The Poet Slave of Cuba: A Biography of Juan Francisco Manzano
What parents need to know
Parents Need to Know
Parents need to know that this is an award-winning book of poetry about the real life of Cuban slave Juan Francisco Manzano. The main character, a child during the story's telling, is repeatedly and persistently beaten, whipped, and tortured. The level of violence and brutality in this book make it very intense and probably a better fit for teens -- though readers of any age are sure to be disturbed. Even so, it is the winner of a number of awards, including the American Library Association Best Books for Young Adults, the IRA Children's Book Award, the Pura Belpre Author Award, and more. Teens will learn about a literary and historical figure, and also be moved by Juan's story, and how he uses his love of poetry and words to tolerate horrific conditions.
What's the story?
The first part of the life of Juan Francisco Manzano, until his escape from slavery, is told in a series of poems, from a variety of viewpoints and voices. A child prodigy, with perfect recall and amazing talent in poetry, he is treated as a performing pet by his first mistress. But when she dies, his insane new mistress abuses and tortures him horribly until he finally escapes. Includes brief bibliography, historical background, and four excerpts of Manzano's poetry.
Is it any good?
For teens, this is a serviceable introduction to an all-but-forgotten literary and historical figure, and the tale of survival and defiance has moments of uplift. This will inspire readers to think: Why did Juan persist in reading and writing when it invariably brought him beatings? How did his abilities sustain him? Teens may also be interested in finding out about his life, or those of other slave poets, such as George Moses Horton, Jupiter Hammon, and Phyllis Wheatley.

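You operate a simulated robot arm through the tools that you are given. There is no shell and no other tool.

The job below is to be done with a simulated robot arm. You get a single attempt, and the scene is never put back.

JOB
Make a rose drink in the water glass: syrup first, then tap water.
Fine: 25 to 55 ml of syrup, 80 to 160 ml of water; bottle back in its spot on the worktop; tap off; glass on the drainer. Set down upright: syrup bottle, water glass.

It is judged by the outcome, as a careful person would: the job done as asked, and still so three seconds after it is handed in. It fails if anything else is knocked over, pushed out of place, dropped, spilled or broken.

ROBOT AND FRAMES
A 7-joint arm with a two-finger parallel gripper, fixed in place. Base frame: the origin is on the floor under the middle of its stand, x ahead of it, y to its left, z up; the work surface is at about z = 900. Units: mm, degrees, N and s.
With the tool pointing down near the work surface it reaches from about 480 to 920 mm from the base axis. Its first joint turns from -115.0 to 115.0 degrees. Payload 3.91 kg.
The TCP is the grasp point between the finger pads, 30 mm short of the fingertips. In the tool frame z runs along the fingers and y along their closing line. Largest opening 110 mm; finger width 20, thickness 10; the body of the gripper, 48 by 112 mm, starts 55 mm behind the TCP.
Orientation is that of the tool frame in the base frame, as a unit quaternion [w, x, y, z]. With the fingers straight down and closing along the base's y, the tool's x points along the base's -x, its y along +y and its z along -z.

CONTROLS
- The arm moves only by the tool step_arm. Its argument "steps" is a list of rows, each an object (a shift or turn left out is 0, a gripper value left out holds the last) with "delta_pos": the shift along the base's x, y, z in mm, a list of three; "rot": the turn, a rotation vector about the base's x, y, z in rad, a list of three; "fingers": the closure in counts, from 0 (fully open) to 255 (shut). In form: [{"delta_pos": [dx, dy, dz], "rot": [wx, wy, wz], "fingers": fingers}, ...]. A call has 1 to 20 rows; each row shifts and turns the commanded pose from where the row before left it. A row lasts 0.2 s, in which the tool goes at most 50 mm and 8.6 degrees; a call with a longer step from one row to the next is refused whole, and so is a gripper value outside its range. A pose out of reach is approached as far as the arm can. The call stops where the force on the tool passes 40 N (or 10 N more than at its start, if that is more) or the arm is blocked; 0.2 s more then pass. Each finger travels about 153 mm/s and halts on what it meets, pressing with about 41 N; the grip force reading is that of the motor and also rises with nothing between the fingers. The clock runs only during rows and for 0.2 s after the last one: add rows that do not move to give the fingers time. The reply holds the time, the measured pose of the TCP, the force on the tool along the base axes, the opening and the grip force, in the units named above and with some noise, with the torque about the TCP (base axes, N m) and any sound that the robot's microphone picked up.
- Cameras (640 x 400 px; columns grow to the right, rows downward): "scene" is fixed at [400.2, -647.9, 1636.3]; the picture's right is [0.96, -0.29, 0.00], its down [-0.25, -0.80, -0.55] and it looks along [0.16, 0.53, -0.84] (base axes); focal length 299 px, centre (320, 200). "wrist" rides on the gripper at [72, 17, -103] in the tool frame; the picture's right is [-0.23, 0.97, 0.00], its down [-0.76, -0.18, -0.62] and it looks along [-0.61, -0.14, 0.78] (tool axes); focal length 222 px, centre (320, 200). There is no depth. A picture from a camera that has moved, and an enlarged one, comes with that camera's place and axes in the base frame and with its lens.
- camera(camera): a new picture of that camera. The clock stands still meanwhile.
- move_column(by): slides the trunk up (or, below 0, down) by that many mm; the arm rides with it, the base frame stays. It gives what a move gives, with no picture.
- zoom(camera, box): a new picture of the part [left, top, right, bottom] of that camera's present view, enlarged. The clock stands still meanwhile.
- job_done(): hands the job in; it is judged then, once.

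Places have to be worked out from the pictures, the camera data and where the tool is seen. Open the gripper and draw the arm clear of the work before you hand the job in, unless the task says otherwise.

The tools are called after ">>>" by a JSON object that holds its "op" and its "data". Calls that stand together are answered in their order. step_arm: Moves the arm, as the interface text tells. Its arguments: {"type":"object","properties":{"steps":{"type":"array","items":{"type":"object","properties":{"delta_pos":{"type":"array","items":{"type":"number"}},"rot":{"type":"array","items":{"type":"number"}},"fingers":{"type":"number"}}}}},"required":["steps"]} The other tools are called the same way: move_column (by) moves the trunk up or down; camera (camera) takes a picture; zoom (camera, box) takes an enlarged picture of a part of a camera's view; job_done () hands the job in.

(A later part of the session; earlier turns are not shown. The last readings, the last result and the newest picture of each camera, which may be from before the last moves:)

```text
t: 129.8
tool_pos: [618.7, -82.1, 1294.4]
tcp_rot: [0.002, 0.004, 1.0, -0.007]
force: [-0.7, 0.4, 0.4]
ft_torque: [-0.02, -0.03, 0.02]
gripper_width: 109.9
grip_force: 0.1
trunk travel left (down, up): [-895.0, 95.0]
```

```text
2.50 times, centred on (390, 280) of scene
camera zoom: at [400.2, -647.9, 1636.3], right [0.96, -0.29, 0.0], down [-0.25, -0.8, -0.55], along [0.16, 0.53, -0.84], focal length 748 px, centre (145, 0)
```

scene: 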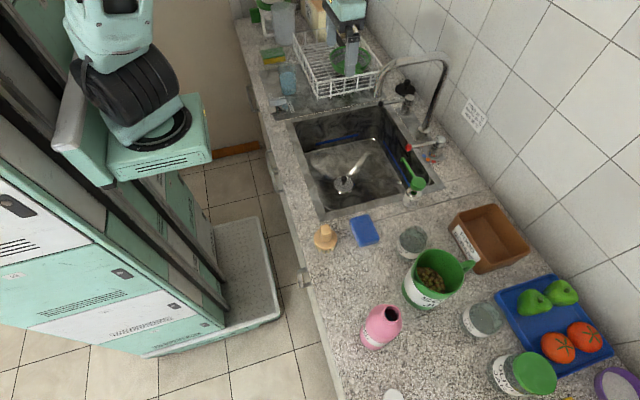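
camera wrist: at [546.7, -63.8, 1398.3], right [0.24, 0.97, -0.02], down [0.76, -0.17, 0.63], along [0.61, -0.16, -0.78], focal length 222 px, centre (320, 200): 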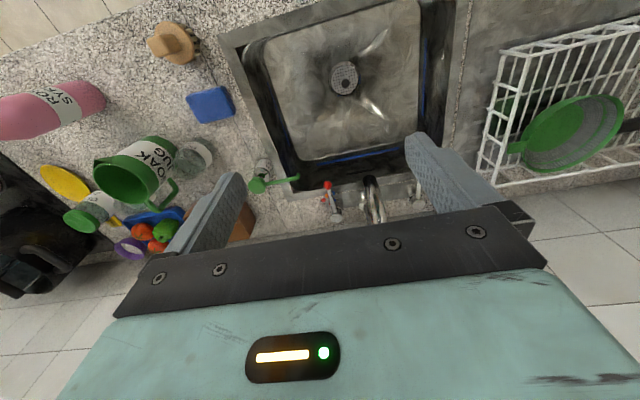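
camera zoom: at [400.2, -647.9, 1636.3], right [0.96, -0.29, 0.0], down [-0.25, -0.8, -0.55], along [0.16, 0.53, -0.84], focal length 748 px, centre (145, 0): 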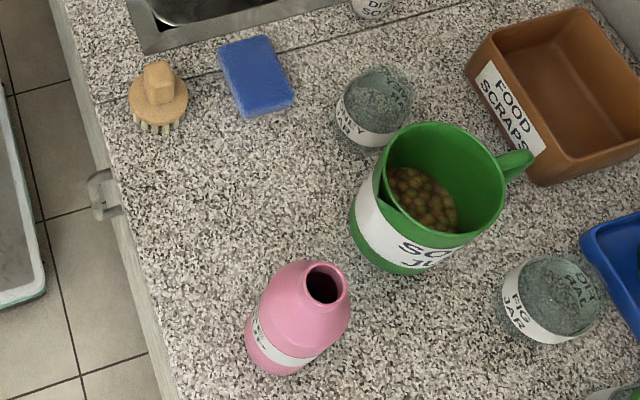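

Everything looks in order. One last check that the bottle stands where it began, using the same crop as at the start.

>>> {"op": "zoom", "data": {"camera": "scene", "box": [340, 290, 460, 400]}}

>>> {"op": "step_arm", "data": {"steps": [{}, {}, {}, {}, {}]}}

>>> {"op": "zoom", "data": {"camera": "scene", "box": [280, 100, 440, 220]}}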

Unfortunately, readers may find that the free verse leaves some aspects of the story unclear, such as how Juan ends up with the Marquesa after being granted his freedom. Authors of similar works (see Your Own, Sylvia by Stephanie Hemphill, for example) solve that problem by the use of footnotes and/or endnotes. No such luck here -- the historical note only picks up after the story ends. Also, Manzano lived in Cuba in the early 1800s, and it's likely that most young readers will know little about that society -- it would have been useful if the note had given some context.
Families can talk about...
Families can talk about the level of violence in this book. It is very disturbing -- is it made more so by the fact that it actually happened to a real child? Or does the fact that it is in the past make it easier to handle?
Is reading about violence different than seeing it in a movie or experiencing it in a video game?